▶ Requirements
Print the data exactly as it is given, please. Format the lines as a JSON array of strings and drop empty lines.

** START Provided data **

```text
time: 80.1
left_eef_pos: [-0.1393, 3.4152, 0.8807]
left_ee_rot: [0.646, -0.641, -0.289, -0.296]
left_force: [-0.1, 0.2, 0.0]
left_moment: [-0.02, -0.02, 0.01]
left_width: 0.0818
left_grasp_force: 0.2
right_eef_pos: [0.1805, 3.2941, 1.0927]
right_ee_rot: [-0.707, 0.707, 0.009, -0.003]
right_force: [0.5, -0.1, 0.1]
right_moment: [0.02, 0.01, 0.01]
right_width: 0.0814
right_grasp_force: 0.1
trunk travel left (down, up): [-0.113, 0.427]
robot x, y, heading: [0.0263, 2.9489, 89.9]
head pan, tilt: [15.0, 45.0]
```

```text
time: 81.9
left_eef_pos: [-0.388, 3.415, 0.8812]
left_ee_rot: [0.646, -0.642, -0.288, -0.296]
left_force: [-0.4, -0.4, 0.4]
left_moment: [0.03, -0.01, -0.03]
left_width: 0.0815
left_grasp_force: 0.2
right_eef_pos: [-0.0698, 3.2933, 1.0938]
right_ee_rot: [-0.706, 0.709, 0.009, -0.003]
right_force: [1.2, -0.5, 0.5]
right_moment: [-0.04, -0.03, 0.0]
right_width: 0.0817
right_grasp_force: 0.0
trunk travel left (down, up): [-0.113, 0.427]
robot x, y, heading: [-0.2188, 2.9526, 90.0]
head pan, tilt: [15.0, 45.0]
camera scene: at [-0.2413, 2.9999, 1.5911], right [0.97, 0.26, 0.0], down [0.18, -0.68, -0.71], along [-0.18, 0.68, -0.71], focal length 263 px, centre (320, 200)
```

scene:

** END Provided data **

▶ Task output
[
  "```text",
  "time: 80.1",
  "left_eef_pos: [-0.1393, 3.4152, 0.8807]",
  "left_ee_rot: [0.646, -0.641, -0.289, -0.296]",
  "left_force: [-0.1, 0.2, 0.0]",
  "left_moment: [-0.02, -0.02, 0.01]",
  "left_width: 0.0818",
  "left_grasp_force: 0.2",
  "right_eef_pos: [0.1805, 3.2941, 1.0927]",
  "right_ee_rot: [-0.707, 0.707, 0.009, -0.003]",
  "right_force: [0.5, -0.1, 0.1]",
  "right_moment: [0.02, 0.01, 0.01]",
  "right_width: 0.0814",
  "right_grasp_force: 0.1",
  "trunk travel left (down, up): [-0.113, 0.427]",
  "robot x, y, heading: [0.0263, 2.9489, 89.9]",
  "head pan, tilt: [15.0, 45.0]",
  "```",
  "```text",
  "time: 81.9",
  "left_eef_pos: [-0.388, 3.415, 0.8812]",
  "left_ee_rot: [0.646, -0.642, -0.288, -0.296]",
  "left_force: [-0.4, -0.4, 0.4]",
  "left_moment: [0.03, -0.01, -0.03]",
  "left_width: 0.0815",
  "left_grasp_force: 0.2",
  "right_eef_pos: [-0.0698, 3.2933, 1.0938]",
  "right_ee_rot: [-0.706, 0.709, 0.009, -0.003]",
  "right_force: [1.2, -0.5, 0.5]",
  "right_moment: [-0.04, -0.03, 0.0]",
  "right_width: 0.0817",
  "right_grasp_force: 0.0",
  "trunk travel left (down, up): [-0.113, 0.427]",
  "robot x, y, heading: [-0.2188, 2.9526, 90.0]",
  "head pan, tilt: [15.0, 45.0]",
  "camera scene: at [-0.2413, 2.9999, 1.5911], right [0.97, 0.26, 0.0], down [0.18, -0.68, -0.71], along [-0.18, 0.68, -0.71], focal length 263 px, centre (320, 200)",
  "```",
  "scene:"
]